Task statement: Transcribe the listing in full, excluding any pictures.

Data shown:
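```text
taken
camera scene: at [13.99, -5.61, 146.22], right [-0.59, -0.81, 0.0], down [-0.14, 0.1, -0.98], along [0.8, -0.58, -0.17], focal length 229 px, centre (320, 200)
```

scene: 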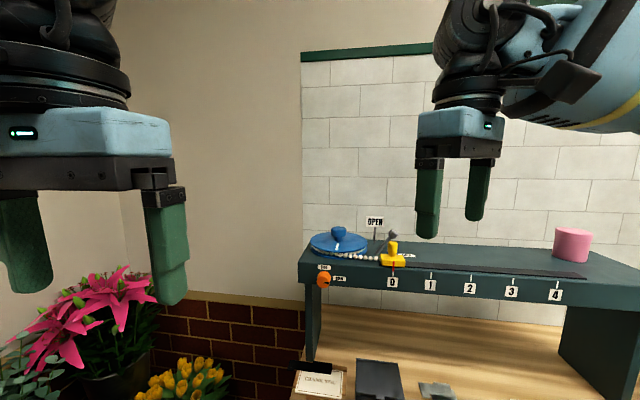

Task answer:
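```text
taken
camera scene: at [13.99, -5.61, 146.22], right [-0.59, -0.81, 0.0], down [-0.14, 0.1, -0.98], along [0.8, -0.58, -0.17], focal length 229 px, centre (320, 200)
```

scene: 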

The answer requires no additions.